Dr George said that when the Committee had previous deliberations on the Bill, many stakeholders gave inputs. He had responded immediately as best he could at that meeting to the comments made, especially the comment that that 75% could have been too high. The point of legislation in South Africa, that so many people fought for a democracy for, was that when one had legislation, one actually engaged with stakeholders and got feedback. That was exactly what the Committee did. When one got feedback, one might change one’s view or proposal based on the feedback, as it meant that one had actually been listening. That was what participatory democracy was about. It was not about saying, “Give me inputs, and then I will throw it in the rubbish bin”. It was about giving inputs so one could think about it, and process it. One could acknowledge that one had received it, and then one could make up one’s mind as to whether it had impact or not. That was the process that was followed. At that meeting (it was reported in the newspaper as well), he said that he would reduce and amend that percentage, and he had done that. He was led to believe it was possible to do that simply and easily. At the time the question was asked, the Bill was a version B “or something like that”. He submitted his letter, and it was received in time. It was on Tuesday, and perhaps on many previous occasions, that the Committee had been requested by the NT for the taxation laws to make a change; either to correct something, or to change a date. That was done on Tuesday. A year was changed on a particular part of the Bill. That was his understanding, and he did not think he was wrong on that. He thought that it was possible and it should be so, that his request to make the adjustment should be considered favourably. There was precedent for that in the Committee, and it was perfectly legal. He had made his request and it was a very small one. That amendment, which he was led to believe would be fine to include, should be considered.

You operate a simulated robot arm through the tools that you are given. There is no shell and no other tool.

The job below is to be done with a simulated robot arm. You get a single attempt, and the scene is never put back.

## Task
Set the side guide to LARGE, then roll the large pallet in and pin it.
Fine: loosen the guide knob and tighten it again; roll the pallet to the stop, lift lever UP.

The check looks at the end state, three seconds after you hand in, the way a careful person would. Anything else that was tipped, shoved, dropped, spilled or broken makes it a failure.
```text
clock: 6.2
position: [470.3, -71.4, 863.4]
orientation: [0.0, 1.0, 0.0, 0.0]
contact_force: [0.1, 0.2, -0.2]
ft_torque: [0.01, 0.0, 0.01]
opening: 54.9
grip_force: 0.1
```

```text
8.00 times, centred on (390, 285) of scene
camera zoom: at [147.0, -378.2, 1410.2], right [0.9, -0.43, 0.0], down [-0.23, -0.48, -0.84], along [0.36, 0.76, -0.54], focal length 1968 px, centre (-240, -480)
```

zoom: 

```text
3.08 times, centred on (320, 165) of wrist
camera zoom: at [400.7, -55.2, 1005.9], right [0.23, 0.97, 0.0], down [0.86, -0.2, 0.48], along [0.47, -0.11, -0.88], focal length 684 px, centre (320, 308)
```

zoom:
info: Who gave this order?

Mr G Skosana (ANC) said that at the beginning of the meeting, there was a discussion on whether the Committee would consider the Bill in its current form or take into consideration the issues that Dr George sent the previous day. At the moment, those things were not part of the Bill. After getting advice in the meeting, which Dr George also considered, the Committee was considering the Bill in its current form. He was concerned, because Dr George kept on coming in and referring to those issues which were not part of the Bill in its current form. Mr Skosana was confused as to whether the Committee would still, as per the decision of the meeting, consider the Bill in its current form, or whether it should take into consideration those issues Dr George was referring to. Those were things that were not in the Bill that was before the Committee. The other option could be for Dr George to withdraw the Bill, work on those new things, and make amendments, obviously being influenced by the inputs of the stakeholders. It did not help that the Committee was considering the Bill in its current form, but Dr George kept on referring to things that were not in the Bill. It was going to be very difficult at the end of the day for the Committee to take a decision. The Committee was going to take a decision based on what was in the Bill, whereas Dr George kept on referring to things that were not in the Bill.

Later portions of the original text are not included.